The American Enterprise Institute blog has posted an article entitled "The chart that should terrify the ECB" by Daniel Hanson. It shows a massive spike in the ECB Deposit Facility.
The deposits, which pay interest at 0.25 percent, have largely been made with funds obtained through two rounds of long-term refinancing operations, which charge an interest rate of 1 percent. Basically, banks are hoarding cash and losing money on the deal—something that will surely be a problem for the European economy.Well, here is some news for Mr. Hanson and the American Enterprise Institute. The spike in the Deposit Facility was entirely expected. Even if every last euro from the 3-year LTRO facility was lent to Erozone citizens and corporations or used to buy securities, the Deposit Facility would still grow by the same amount. The rise in excess reserves, the bulk of which are balances in the Deposit Facility, simply represents net new lending by the ECB.
EUR MM, source: ECB |
As discussed before, when the ECB lends money to a bank (via the National Central Banks), it simply credits the bank's reserve account. In the latest LTRO facility, about 2/5th went to repay short term loans from the ECB (rolling them into the 3-year loans). The other 3/5th became excess reserves. And banks just moved much of the excess reserves to the Deposit Facility because it pays a better rate than what they get in the reserve account. Some, possibly a big part of this liquidity will be used to repay bonds issued by banks during "good times" that are maturing in 2012 (many of these banks can not roll their maturing bonds - there are simply no private buyers).
The reason the spike in excess reserves is higher now than it was after the previous LTRO loan (chart above) is due to the fact that a smaller portion of the recent facility (LTRO-II) was used to repay existing short term loans. This generated larger net new borrowings from the ECB, thus higher excess reserves. At this stage the bulk of the borrowing from the central banks in the Eurozone is in the form of 3-year loans.
The mistake people often make is assuming that if banks were to lend these new euros out, the euros would leave the Deposit Facility. But any euro "created" by the ECB (via net new lending) has to end up in some bank's excess reserves (like the game of musical chairs). It may not be the same bank that took out the loan from the ECB, but it is still a bank within the Euro-system.

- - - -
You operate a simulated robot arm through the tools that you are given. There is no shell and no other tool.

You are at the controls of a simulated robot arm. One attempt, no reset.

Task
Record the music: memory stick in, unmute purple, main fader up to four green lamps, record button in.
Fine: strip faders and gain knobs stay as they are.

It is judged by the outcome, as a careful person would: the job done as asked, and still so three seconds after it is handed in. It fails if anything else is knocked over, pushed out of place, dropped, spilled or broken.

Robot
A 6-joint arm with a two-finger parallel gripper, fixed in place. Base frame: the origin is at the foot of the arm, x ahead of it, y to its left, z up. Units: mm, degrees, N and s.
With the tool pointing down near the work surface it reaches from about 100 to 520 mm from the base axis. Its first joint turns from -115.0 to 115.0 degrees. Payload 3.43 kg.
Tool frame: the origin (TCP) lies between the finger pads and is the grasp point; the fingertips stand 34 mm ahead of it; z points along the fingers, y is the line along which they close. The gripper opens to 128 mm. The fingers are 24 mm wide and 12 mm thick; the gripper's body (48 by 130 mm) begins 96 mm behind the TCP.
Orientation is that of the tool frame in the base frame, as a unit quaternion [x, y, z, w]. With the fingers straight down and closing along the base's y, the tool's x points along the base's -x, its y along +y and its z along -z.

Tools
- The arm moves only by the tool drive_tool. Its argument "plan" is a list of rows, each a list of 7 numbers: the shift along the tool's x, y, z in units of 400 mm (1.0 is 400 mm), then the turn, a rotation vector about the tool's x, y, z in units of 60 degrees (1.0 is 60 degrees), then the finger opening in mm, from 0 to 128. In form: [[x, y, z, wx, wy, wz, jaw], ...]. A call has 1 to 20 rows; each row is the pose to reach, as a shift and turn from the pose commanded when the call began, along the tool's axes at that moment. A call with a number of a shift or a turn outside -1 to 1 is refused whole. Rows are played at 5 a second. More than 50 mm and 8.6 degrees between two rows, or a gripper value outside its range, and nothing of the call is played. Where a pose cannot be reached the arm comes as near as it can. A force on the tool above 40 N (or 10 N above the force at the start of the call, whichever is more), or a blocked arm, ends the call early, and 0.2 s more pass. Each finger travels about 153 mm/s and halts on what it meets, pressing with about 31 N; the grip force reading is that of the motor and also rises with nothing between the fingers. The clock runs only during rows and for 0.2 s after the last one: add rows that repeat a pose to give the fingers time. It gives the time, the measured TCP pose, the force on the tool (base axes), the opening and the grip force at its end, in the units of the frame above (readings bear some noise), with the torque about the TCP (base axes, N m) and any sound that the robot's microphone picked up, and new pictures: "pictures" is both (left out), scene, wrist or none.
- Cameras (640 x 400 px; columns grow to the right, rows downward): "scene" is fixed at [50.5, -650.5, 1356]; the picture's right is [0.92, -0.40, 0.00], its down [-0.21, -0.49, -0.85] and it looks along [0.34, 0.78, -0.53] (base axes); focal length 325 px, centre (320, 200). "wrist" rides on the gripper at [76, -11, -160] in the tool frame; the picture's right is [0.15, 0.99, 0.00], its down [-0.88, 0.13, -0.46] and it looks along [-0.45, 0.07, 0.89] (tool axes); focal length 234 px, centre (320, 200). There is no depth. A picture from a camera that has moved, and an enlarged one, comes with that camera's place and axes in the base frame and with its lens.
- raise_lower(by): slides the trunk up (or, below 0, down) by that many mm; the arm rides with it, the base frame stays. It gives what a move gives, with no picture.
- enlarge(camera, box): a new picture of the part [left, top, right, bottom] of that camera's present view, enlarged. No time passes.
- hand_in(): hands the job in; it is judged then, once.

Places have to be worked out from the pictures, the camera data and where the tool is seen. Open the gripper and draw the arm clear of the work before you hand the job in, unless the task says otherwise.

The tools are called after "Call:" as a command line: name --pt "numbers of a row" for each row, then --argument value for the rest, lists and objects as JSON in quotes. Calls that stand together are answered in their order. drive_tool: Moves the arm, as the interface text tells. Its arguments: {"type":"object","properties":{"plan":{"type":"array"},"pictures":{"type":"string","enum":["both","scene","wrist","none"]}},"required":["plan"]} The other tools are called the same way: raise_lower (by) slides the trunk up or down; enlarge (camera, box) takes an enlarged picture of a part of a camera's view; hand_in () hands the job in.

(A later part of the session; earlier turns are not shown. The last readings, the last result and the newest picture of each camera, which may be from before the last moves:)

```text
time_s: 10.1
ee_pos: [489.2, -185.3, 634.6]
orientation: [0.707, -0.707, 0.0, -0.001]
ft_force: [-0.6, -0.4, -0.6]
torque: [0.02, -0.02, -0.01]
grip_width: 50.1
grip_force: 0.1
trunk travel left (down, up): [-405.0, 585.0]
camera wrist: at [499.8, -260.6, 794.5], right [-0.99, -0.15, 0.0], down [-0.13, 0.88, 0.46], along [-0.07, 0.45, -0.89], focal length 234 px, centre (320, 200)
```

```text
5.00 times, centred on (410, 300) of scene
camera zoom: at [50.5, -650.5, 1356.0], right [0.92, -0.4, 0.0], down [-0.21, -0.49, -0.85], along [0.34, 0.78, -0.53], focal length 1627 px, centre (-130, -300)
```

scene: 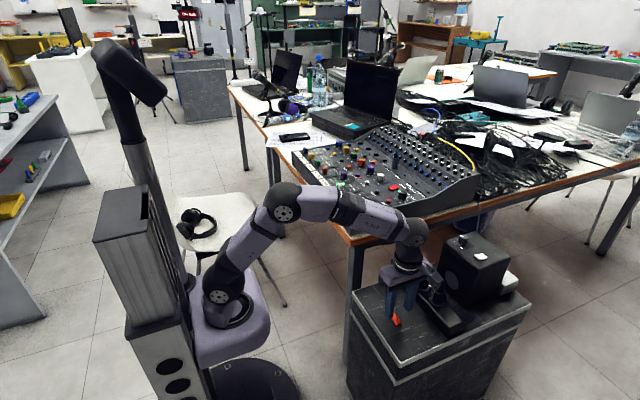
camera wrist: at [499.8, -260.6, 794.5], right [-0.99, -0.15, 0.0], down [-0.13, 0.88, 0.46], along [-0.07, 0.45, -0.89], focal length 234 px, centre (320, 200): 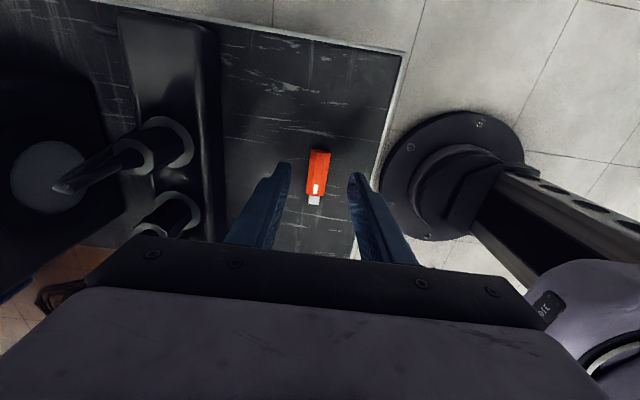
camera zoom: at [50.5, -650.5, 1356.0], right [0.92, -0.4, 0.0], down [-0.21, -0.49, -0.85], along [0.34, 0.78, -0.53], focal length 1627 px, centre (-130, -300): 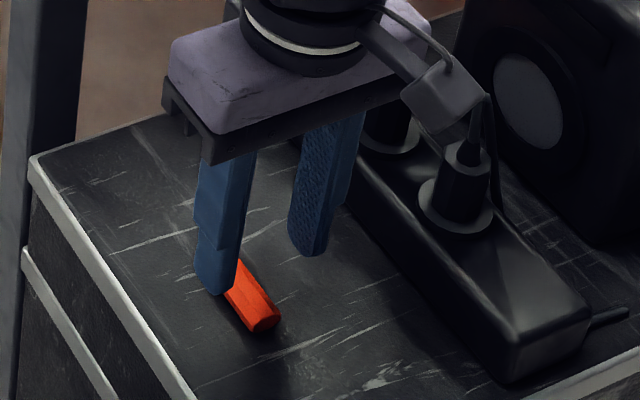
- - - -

So one way or another (whether banks, lend to each other, to clients, or buy securities) some bank in the Euro-system will end up with the excess reserves (net new euros never leave the system).
The issue with LTRO-II is therefore not the spike in the Deposit Facility. It is with the fact that Eurozone periphery (plus French and Belgian) banks end up using far more of the facility than banks from the "core" (particularly Germany). That has three effects:
1. It increases TARGET2 imbalances, with periphery central banks owing Bundesbank more money (as discussed here).
2. It creates a further imbalance in M3 money stock. Periphery banks use up the collateral previously employed for secured interbank borrowing (repo) to now post with the ECB against the LTRO loans. The collateral effectively leaves the system (and gets "trapped" at the periphery central banks for 3 years). A decline in repo borrowing among the banks in the periphery reduces broad money supply in these nations.
3. As more of the collateral, including retail and business loans (including ABS), that now qualifies for LTRO, is pledged to the ECB, any unsecured bonds that periphery banks still have outstanding will have zero recovery in case of default - since all the "good" assets have now been pledged (encumbered).